Text extract ::

***

The U.S. Coast Guard, with help from the U.S. Navy, recused three men from a tiny atoll south of Guam on Tuesday in what can only be described as a classic rescue scenario.

The rescue was initiated by a U.S. Navy submarine hunting plane that spotted the words 'HELP' written in palm fronds on the beach of a tiny tropical island.


The Navy plane was searching for three sailors who had gone missing the week prior. The men had left the port of Polowatt Atoll in a 20-foot open skiff with an outboard motor on March 31st.


A week later, on April 6, a relative of the three men “reported her three uncles had not returned from Pikelot Atoll,” approximately 115 miles northwest of Polowat Atoll, a part of Chuuk State in the Federated States of Micronesia.


They were found more than 100 nautical miles from their intended destination.


“In a remarkable testament to their will to be found, the mariners spelled out ‘HELP’ on the beach using palm leaves, a crucial factor in their discovery,” Coast Guard Lt. Chelsea Garcia said in a press release.  “This act of ingenuity was pivotal in guiding rescue efforts directly to their location.” 


According to the Coast Guard, their skiff was damaged and the outboard motor was rendered inoperable, although they didn't specify how the damage occurred.


The island where they were found, known as Pikelot, is little more than a coral island with palm trees. It measures only 2.5 miles long and 1.75 miles wide.


The island is completely uninhabited and has no structures or outposts of any kind.

The search area undertaken by the Coast Guard covered more than 78,000 square miles before discovering the men on Pikelot.


The U.S Coast Guard and U.S. Navy both deployed serious assets to aid in the search. The Joint Rescue Sub-Center in Guam mobilized a U.S. Navy P-8 Poseidon patrol aircraft from Kadena Air Base, Okinawa. The Guam-based Coast Guard also deployed the cutter Oliver Henry.



The Poseidon crew spotted the three men on Sunday April 7th thanks to the message they left on the Pikelot beach.


After the Poseidon crew spotted the men, they left the men survival packages, while the Oliver Henry was rerouted to Pikelot, according to the release.

***

Material provided ::
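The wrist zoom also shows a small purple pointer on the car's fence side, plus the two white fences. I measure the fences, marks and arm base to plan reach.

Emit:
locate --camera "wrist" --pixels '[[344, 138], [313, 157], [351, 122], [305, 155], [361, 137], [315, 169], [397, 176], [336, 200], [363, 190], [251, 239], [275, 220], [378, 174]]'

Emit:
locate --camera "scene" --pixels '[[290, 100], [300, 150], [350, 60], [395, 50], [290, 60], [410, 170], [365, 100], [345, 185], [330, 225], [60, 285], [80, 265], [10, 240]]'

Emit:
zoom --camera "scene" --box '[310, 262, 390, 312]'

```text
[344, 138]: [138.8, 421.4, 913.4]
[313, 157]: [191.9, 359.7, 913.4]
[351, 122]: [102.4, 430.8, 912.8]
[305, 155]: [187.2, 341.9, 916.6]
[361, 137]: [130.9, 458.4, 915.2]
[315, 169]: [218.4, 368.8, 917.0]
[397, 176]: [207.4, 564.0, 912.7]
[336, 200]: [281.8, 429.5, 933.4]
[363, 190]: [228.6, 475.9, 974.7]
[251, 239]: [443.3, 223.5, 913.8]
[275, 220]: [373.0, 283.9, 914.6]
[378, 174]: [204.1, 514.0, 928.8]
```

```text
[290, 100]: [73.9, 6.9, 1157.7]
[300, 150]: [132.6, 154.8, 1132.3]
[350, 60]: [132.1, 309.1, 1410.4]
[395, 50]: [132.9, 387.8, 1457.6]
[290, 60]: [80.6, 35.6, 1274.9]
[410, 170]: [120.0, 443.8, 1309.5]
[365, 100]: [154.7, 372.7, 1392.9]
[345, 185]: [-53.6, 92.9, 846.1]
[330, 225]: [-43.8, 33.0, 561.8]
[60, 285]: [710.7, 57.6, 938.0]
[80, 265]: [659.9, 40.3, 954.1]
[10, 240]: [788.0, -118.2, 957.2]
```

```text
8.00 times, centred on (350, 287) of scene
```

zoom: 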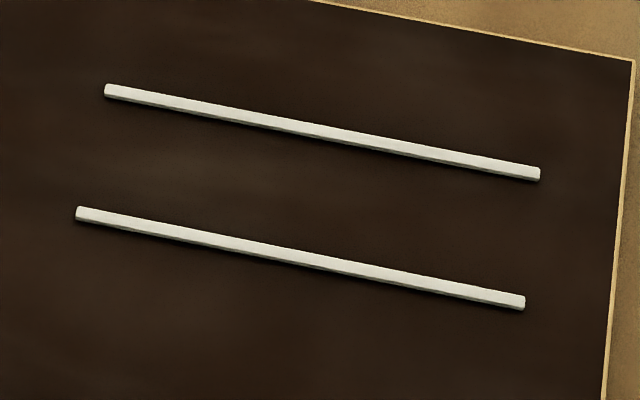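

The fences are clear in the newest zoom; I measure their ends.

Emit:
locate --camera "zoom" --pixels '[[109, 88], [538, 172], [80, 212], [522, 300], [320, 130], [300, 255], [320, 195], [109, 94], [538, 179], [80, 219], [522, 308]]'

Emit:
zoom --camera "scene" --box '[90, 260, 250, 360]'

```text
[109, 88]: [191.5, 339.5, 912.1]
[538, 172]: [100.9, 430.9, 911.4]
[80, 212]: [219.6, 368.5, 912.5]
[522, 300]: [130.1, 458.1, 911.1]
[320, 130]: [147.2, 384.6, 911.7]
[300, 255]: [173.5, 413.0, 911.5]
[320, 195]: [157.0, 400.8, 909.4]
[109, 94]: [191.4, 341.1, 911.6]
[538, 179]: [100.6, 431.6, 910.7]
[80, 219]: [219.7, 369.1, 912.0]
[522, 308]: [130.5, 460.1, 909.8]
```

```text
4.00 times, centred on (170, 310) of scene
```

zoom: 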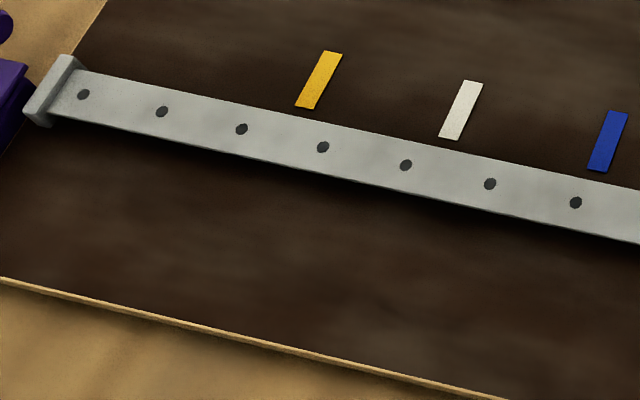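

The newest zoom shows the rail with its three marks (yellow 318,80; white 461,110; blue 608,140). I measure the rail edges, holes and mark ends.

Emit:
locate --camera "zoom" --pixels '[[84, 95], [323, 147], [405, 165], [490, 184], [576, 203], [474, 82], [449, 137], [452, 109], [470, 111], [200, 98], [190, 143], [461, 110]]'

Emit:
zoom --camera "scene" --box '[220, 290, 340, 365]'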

***

Pick up the text extract at the point where it stops and go on.

On Monday April 8th, while waiting for the Oliver Henry to arrive, a a Coast Guard HC-130J Super Hercules from Air Station Barbers Point, Hawaii, flew over the island and dropped a radio to the men.


They reported being in good health but said their skiff was damaged and they were unable to to depart the island without a rescue.


The Oliver Henry arrived Tuesday morning and took the men and their equipment, including their boat, and returned them to Polowat, according to the Coast Guard.



“Whether we’re out there protecting valuable resources or saving lives, we’re not just visitors — we’re members of this vibrant maritime community that connects all these islands,” Lt. Ray Cerrato, the commander of the Oliver Henry, said in the release.


“This recent operation near Pikelot Atoll hits home the kind of difference we can make. It’s about more than just performing a duty; it’s about the real human connections we forge and the lives we touch.”


Surprisingly, the rescue on Pikelot was not the first time three lost mariners had signaled the military from the same tropical island.

According to Stars & Stripes, in August 2020 an Air Force KC-135 Stratotanker aerial refueler was also looking for a missing skiff and spotted the Morse code signal SOS in palm fronds and a boat on the same Pikelot beach.


The Stratotanker, with a crew of Hawaii and Pennsylvania Air National Guard members, was searching for three Micronesian sailors who somehow ended up on the same beach on Pikelot.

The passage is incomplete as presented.